>> BEGIN
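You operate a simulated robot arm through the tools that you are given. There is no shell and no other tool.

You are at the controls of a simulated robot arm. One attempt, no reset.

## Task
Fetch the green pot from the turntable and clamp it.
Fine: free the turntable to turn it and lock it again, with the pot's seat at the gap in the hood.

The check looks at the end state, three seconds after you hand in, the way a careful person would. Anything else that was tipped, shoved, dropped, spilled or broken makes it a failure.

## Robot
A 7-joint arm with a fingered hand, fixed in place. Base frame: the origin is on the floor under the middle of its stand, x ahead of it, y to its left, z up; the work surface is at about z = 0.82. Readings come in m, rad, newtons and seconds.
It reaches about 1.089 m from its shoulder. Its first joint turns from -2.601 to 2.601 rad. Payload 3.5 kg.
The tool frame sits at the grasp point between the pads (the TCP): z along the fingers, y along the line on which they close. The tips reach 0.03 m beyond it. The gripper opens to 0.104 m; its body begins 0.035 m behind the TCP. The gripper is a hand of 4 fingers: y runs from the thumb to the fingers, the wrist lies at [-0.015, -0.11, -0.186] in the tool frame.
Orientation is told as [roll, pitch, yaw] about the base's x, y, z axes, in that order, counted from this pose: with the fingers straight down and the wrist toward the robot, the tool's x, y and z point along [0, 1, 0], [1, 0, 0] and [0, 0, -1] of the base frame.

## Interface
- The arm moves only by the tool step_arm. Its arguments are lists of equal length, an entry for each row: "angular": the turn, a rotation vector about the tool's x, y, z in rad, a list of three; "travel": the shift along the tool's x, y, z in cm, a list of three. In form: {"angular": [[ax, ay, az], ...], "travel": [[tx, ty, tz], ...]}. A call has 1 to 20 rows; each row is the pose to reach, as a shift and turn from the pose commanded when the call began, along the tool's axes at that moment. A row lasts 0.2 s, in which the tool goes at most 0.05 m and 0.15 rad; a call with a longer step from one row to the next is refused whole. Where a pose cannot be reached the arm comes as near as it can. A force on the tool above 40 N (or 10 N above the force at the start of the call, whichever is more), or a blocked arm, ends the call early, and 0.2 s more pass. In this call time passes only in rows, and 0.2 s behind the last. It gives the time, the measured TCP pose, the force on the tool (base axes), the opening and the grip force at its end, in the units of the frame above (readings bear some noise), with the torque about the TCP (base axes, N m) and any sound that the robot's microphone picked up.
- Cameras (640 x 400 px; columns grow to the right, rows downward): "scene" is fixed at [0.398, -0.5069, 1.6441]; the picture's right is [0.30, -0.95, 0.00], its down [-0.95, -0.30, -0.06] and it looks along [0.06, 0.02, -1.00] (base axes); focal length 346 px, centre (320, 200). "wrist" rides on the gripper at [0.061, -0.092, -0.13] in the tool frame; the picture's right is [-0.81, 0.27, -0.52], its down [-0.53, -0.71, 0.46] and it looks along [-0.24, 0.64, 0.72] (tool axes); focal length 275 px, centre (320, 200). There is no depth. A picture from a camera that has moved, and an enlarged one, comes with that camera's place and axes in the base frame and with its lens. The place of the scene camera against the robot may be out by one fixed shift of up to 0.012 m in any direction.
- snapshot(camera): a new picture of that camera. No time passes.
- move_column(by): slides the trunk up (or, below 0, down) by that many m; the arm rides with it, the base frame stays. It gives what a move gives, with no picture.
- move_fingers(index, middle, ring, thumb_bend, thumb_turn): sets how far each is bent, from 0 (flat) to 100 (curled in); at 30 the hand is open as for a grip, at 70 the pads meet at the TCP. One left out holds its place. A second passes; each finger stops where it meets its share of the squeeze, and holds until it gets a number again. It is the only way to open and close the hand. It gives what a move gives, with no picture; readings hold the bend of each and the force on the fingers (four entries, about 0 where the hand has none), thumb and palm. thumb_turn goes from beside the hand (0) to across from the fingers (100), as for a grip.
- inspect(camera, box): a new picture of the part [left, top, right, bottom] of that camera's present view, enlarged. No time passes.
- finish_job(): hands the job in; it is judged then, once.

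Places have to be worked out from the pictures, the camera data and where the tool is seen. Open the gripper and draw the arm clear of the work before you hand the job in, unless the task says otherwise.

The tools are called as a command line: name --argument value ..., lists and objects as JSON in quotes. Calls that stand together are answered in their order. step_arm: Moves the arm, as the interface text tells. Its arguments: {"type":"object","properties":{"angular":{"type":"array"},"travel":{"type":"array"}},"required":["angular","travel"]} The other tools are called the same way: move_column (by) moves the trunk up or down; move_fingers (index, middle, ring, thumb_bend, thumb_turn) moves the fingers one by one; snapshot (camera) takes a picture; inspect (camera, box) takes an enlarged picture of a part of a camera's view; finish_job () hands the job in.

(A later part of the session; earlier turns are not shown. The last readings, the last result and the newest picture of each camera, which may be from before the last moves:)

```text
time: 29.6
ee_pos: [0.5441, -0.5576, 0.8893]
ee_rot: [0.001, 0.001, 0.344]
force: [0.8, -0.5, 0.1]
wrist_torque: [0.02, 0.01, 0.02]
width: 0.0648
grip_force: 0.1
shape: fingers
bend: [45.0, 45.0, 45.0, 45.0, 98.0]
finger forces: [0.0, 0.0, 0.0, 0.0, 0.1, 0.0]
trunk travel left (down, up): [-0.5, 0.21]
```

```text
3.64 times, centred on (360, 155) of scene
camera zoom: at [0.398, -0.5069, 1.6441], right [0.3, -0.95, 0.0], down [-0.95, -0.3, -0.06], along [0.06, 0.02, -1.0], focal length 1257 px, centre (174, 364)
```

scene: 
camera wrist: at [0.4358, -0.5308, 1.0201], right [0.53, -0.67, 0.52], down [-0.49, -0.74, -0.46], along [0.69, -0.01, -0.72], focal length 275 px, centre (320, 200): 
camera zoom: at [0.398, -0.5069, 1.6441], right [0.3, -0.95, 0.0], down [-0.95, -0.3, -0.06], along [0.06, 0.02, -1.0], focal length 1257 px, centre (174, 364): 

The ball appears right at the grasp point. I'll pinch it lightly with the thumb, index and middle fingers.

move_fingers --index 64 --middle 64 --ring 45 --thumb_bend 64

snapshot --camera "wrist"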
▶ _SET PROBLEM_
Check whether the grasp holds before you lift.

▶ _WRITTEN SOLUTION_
>> END
▶ _SET PROBLEM_
Retype only the lines running from the top of the listing to the line that holds "Fetch the green", both ends included. The answer is a Markdown table with a number under Order and the line under Words; leave empty lines out.

▶ _WRITTEN SOLUTION_
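| Order | Words |
|---|---|
| 1 | You operate a simulated robot arm through the tools that you are given. There is no shell and no other tool. |
| 2 | You are at the controls of a simulated robot arm. One attempt, no reset. |
| 3 | ## Task |
| 4 | Fetch the green pot from the turntable and clamp it. |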